* [Short problem 1]:
Reproduce the wording of the page extract between "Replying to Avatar" and "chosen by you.", with both ends included.

* [Page extract]:
Replying to Avatar DefiantDandelion

Ok here is my idea:

Within the client allow these rules to be modifiable in settings.

Then for each note, score the note across these dimensions which are proxy’s for notes that contain valuable information. +1 when the note passes the rule, 0 if it fails to pass. Where x is variable chosen by the user. With sane defaults chosen by you.

1. Number of unique character symbols over x

2. Message Length count on non-white space characters over x

3. Number of Likes over x

4. Subscribed (is the note from a npub that is on a predefined list that the user is interested in)

5. Zaps total over x

6. Count of unique words over x

7. Predefined list of hashtags of interest

8. Contains a link

9. Contains strings .jpg .png .gif

10. Number of zaps over x

11. Number of comments on the note

Then allow the user to set a point threshold max is 11 min is 0 to show the note otherwise it is hidden.

Once you have a client that can do this the next iteration would be to put a learning algorithm like xgboost or simpler in the client to train on how these rules are correlated to what the user likes or zaps or comments.

* [Short problem 2]:
Return only the lines running from the line with "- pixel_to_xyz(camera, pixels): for" down to the line with "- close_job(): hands", both included, exactly as they appear. Format them as a two-column Markdown table, Number for the number and Entry for the line, without blank lines.

* [Material provided]:
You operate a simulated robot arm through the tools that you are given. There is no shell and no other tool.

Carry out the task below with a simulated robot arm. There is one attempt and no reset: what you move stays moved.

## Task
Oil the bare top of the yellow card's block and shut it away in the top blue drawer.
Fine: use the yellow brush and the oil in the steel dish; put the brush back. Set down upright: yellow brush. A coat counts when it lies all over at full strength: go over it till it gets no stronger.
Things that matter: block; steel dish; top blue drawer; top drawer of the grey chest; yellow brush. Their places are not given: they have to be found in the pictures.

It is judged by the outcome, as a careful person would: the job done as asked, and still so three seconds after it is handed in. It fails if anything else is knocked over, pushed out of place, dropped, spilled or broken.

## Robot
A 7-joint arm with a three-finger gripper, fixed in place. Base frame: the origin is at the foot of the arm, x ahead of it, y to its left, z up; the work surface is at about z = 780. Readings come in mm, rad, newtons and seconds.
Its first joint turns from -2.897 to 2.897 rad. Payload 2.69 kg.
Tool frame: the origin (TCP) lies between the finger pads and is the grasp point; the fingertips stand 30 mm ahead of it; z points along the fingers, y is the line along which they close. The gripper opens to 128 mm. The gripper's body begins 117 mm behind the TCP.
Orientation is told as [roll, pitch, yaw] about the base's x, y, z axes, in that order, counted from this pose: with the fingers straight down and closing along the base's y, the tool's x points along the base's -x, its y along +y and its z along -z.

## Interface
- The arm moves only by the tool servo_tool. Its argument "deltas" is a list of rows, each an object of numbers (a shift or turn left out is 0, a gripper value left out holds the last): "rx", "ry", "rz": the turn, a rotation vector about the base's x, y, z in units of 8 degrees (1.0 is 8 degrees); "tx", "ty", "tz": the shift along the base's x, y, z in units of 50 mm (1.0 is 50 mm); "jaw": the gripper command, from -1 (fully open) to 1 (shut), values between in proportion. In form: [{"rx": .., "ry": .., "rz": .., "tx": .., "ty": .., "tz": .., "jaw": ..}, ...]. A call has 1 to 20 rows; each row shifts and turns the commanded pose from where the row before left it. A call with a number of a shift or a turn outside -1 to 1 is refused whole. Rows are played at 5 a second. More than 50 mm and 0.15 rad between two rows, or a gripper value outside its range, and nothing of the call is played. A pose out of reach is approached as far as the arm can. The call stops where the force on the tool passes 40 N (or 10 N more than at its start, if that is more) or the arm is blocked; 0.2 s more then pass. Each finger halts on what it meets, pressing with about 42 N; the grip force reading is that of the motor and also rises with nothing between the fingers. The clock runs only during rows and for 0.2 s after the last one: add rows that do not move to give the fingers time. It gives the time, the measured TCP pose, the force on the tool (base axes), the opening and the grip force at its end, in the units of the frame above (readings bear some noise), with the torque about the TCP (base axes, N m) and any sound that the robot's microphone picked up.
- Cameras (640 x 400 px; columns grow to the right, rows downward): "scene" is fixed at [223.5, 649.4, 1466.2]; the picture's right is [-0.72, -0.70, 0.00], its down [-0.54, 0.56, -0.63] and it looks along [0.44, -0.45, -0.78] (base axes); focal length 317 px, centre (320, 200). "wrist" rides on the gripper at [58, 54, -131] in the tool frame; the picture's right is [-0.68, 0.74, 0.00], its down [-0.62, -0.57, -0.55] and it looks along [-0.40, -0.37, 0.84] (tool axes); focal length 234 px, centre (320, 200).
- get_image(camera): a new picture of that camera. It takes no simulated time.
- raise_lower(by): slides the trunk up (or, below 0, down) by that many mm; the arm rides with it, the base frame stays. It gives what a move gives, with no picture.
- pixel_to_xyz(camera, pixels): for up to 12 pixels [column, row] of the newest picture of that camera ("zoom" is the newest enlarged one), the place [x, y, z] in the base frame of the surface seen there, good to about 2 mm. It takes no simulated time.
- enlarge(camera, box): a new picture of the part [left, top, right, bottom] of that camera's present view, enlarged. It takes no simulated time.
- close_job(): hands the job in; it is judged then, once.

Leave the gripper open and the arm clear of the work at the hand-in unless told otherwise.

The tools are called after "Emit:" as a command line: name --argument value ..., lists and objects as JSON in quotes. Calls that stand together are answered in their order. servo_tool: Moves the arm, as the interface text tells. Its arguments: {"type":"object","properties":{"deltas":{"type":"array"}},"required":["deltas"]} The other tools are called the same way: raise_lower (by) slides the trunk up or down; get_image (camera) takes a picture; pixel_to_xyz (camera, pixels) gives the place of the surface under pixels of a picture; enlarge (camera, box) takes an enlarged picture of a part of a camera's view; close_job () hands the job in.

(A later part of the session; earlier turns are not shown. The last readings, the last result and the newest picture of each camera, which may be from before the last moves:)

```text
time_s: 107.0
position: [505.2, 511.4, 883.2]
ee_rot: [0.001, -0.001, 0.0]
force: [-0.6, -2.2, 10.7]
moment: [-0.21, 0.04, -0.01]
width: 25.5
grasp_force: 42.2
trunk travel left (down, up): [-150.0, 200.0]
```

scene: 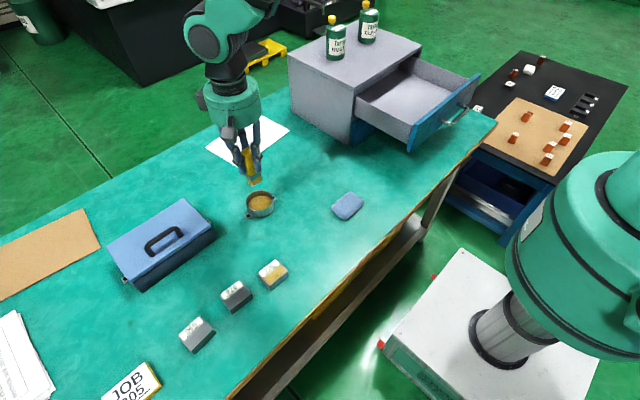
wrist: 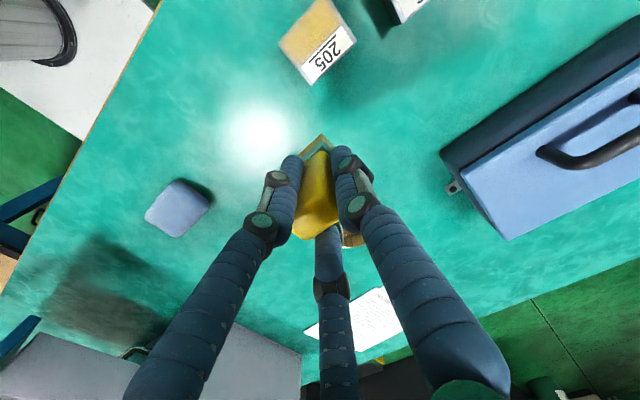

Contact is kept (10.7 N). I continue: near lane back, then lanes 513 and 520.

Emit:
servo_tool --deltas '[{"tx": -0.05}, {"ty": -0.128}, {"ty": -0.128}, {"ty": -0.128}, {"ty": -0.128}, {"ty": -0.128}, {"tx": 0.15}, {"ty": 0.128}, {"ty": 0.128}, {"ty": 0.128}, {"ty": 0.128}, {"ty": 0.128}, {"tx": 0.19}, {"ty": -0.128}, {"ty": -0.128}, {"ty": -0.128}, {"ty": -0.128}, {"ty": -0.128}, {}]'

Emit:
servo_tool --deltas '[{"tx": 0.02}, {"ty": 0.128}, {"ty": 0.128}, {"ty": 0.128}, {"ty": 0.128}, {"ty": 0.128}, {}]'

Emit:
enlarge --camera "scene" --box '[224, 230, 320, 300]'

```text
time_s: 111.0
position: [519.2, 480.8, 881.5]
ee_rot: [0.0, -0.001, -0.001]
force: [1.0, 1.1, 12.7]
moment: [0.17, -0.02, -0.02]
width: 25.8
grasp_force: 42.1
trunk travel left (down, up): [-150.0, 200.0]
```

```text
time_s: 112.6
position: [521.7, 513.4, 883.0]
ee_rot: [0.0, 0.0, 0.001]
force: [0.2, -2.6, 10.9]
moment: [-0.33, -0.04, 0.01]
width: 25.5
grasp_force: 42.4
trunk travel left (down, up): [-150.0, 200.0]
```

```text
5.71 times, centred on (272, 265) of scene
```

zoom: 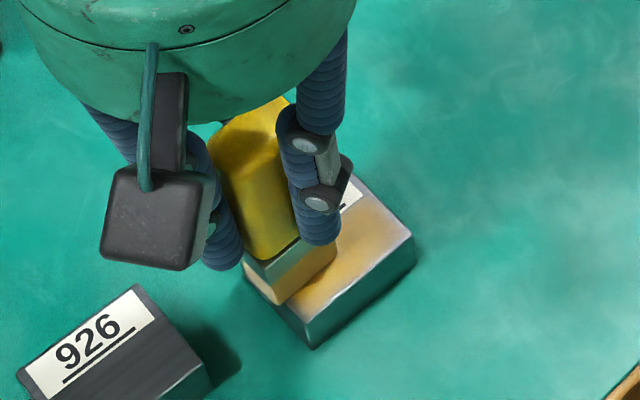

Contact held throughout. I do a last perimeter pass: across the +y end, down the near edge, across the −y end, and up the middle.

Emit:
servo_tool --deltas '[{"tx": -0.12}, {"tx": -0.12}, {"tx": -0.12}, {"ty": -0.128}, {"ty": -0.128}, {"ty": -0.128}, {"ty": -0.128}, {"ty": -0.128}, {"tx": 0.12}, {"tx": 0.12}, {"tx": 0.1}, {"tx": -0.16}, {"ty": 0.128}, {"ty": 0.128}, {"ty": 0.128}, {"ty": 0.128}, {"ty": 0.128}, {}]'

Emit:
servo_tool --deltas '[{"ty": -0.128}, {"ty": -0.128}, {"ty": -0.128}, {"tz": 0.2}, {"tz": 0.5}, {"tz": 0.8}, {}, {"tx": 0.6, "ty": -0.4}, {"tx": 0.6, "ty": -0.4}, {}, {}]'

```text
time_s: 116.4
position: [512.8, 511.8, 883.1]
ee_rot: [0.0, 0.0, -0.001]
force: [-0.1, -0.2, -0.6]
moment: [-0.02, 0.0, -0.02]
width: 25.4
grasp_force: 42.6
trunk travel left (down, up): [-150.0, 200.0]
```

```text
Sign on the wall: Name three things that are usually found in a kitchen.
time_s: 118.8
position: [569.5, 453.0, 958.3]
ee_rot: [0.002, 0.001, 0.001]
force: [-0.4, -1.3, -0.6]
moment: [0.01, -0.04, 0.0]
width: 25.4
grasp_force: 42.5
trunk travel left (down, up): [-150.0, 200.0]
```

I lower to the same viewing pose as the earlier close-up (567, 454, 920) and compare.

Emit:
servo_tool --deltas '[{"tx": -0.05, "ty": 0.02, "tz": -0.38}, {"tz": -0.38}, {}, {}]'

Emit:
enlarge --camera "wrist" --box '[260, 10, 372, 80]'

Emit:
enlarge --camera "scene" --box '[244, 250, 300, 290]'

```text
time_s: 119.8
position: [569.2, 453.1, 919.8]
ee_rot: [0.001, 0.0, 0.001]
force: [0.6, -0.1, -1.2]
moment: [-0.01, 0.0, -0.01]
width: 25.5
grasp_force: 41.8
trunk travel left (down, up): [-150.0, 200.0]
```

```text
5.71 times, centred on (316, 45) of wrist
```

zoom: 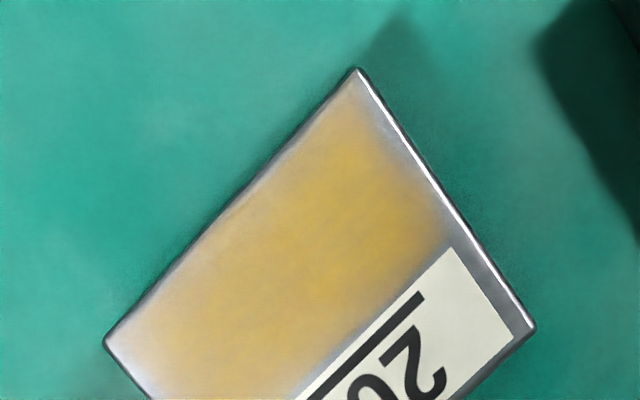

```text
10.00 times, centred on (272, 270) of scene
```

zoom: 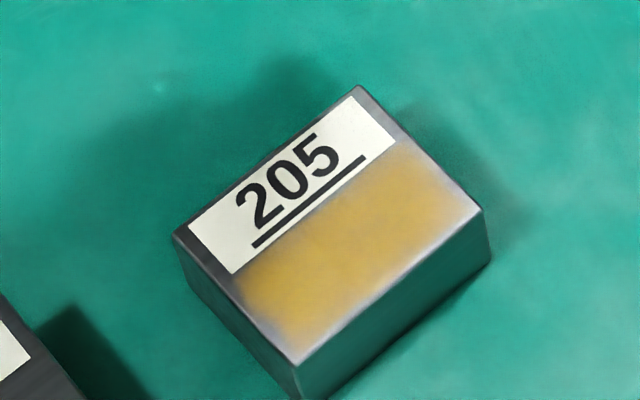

* [Correct response 1]:
Replying to Avatar DefiantDandelion

Ok here is my idea:

Within the client allow these rules to be modifiable in settings.

Then for each note, score the note across these dimensions which are proxy’s for notes that contain valuable information. +1 when the note passes the rule, 0 if it fails to pass. Where x is variable chosen by the user. With sane defaults chosen by you.

* [Correct response 2]:
| Number | Entry |
|---|---|
| 1 | - pixel_to_xyz(camera, pixels): for up to 12 pixels [column, row] of the newest picture of that camera ("zoom" is the newest enlarged one), the place [x, y, z] in the base frame of the surface seen there, good to about 2 mm. It takes no simulated time. |
| 2 | - enlarge(camera, box): a new picture of the part [left, top, right, bottom] of that camera's present view, enlarged. It takes no simulated time. |
| 3 | - close_job(): hands the job in; it is judged then, once. |